Check every line below for the word "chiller" and copy the ones that have it.

Given data:
((

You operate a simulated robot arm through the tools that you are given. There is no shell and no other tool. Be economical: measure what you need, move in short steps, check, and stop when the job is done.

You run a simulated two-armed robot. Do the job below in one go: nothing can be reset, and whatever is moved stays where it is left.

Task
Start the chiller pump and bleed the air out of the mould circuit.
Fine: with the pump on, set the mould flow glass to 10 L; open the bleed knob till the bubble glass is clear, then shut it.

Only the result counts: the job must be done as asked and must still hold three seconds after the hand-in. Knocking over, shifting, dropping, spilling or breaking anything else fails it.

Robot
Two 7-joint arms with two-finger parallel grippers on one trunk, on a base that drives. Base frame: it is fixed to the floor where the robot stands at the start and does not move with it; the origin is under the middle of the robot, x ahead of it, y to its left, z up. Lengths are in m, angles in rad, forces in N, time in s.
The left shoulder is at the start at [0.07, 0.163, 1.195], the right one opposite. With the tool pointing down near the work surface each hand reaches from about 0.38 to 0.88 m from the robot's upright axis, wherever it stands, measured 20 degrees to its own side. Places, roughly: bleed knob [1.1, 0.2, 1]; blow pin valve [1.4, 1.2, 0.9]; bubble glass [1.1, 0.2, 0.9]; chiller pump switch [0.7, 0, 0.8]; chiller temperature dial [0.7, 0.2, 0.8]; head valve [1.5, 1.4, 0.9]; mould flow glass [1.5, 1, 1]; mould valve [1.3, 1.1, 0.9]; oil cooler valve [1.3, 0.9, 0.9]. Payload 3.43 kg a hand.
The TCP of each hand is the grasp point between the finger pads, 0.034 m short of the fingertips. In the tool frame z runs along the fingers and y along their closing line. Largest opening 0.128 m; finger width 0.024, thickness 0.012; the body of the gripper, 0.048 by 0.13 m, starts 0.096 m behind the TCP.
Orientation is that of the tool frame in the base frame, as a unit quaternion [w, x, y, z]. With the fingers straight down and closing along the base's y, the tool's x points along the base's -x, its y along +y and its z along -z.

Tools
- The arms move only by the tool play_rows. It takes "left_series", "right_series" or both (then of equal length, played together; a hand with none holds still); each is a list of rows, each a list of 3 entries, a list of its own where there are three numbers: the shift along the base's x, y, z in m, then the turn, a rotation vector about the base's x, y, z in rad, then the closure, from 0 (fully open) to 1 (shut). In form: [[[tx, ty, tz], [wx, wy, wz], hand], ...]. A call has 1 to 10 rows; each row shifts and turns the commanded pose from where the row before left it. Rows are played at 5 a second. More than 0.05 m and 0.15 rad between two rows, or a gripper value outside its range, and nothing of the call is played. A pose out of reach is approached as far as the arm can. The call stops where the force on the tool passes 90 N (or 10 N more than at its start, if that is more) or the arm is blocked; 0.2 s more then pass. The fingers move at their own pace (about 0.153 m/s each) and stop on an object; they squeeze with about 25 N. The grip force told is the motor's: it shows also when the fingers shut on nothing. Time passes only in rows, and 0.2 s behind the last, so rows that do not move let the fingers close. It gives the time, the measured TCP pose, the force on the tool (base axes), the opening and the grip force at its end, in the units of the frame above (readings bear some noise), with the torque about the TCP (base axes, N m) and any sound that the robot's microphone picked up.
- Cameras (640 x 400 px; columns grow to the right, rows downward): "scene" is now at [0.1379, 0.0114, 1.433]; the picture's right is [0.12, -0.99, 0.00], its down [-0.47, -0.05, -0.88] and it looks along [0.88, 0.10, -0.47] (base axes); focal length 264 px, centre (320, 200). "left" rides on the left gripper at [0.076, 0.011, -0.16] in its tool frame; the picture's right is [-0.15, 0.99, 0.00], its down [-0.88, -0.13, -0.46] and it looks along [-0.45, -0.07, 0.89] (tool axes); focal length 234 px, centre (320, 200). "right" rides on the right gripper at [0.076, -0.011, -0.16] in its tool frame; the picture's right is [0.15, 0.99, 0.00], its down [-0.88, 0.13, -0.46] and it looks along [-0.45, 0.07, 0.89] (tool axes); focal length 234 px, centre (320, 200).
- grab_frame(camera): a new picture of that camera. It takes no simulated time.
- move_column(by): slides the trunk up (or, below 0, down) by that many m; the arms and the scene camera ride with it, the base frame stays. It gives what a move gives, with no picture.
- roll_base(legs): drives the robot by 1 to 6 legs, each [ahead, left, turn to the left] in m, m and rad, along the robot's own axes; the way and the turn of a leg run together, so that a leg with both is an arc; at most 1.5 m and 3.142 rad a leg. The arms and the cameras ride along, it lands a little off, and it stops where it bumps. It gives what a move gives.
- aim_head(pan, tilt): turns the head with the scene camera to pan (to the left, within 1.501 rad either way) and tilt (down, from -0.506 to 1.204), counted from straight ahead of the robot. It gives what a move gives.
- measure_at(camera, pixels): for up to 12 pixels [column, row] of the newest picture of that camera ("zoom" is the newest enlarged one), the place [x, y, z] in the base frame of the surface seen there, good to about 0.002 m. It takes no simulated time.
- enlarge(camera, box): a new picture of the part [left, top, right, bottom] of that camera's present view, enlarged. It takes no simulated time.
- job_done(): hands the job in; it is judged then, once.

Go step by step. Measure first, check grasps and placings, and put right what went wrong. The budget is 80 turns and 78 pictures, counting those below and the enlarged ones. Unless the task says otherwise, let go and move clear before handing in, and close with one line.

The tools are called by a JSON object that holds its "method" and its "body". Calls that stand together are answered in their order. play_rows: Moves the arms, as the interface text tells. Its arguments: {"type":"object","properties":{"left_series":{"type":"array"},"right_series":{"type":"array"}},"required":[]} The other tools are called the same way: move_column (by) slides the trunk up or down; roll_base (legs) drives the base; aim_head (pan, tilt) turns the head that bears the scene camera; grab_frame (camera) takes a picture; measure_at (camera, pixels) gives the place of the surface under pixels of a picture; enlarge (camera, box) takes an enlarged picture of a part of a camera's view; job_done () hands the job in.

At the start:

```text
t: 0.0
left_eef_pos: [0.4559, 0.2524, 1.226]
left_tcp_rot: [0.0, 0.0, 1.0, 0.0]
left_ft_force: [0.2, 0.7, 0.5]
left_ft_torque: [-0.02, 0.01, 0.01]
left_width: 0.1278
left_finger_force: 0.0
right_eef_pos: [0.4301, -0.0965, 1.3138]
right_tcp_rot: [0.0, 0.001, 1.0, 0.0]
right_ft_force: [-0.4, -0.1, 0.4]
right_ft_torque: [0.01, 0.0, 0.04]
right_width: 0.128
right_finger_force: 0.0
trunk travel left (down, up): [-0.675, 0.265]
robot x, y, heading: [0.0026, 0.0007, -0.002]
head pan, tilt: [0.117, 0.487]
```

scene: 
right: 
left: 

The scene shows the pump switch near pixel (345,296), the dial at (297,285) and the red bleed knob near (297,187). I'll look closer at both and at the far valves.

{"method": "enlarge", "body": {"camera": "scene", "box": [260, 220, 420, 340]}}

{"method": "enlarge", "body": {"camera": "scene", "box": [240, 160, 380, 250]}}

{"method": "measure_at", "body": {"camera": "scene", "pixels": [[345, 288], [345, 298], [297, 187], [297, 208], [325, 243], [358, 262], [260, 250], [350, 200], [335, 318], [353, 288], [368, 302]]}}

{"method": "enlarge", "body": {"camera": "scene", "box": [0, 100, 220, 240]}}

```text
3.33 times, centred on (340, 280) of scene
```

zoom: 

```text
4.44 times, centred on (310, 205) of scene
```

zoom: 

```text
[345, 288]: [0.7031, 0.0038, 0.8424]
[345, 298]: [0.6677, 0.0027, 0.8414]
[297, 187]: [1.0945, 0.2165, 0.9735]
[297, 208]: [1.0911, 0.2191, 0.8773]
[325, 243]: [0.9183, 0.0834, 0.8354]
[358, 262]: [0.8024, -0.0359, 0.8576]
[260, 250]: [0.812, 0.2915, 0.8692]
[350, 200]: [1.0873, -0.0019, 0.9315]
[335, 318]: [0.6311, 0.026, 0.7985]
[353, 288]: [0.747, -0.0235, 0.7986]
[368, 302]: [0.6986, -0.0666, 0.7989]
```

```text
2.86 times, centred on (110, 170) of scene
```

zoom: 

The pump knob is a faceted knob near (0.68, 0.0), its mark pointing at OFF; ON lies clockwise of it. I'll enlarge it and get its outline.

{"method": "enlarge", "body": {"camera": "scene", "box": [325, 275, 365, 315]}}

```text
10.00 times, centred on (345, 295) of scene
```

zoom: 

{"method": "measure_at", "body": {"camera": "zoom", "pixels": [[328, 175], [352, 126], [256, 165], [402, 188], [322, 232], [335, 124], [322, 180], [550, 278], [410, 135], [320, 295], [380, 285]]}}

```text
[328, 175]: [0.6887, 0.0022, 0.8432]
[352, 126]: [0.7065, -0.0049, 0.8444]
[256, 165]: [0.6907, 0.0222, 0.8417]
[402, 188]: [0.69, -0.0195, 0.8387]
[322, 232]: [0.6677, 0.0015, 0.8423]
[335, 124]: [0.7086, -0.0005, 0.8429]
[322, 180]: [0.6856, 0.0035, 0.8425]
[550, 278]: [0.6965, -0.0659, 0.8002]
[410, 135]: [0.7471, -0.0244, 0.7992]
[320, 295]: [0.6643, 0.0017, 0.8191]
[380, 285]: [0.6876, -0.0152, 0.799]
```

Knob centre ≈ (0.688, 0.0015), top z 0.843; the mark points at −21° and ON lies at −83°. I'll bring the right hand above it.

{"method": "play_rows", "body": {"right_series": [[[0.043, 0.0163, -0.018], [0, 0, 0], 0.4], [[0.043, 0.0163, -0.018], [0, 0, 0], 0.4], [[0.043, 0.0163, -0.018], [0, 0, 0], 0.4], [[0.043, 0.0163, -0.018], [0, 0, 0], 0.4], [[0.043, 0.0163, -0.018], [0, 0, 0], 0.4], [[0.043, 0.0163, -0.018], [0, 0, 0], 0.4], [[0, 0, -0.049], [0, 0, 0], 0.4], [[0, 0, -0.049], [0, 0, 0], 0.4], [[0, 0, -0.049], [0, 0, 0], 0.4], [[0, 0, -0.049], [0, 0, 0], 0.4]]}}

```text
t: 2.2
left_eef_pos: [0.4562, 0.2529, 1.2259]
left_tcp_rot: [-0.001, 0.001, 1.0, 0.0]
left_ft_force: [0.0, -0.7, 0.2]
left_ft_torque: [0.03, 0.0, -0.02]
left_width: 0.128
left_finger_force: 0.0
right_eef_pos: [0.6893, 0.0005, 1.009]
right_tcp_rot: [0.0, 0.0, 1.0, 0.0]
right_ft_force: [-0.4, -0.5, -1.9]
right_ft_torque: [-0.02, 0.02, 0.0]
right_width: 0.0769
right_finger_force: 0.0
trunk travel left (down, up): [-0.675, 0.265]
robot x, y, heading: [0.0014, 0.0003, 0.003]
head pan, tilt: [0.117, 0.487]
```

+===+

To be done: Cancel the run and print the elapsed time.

))

The completed task:
Start the chiller pump and bleed the air out of the mould circuit.
The left shoulder is at the start at [0.07, 0.163, 1.195], the right one opposite. With the tool pointing down near the work surface each hand reaches from about 0.38 to 0.88 m from the robot's upright axis, wherever it stands, measured 20 degrees to its own side. Places, roughly: bleed knob [1.1, 0.2, 1]; blow pin valve [1.4, 1.2, 0.9]; bubble glass [1.1, 0.2, 0.9]; chiller pump switch [0.7, 0, 0.8]; chiller temperature dial [0.7, 0.2, 0.8]; head valve [1.5, 1.4, 0.9]; mould flow glass [1.5, 1, 1]; mould valve [1.3, 1.1, 0.9]; oil cooler valve [1.3, 0.9, 0.9]. Payload 3.43 kg a hand.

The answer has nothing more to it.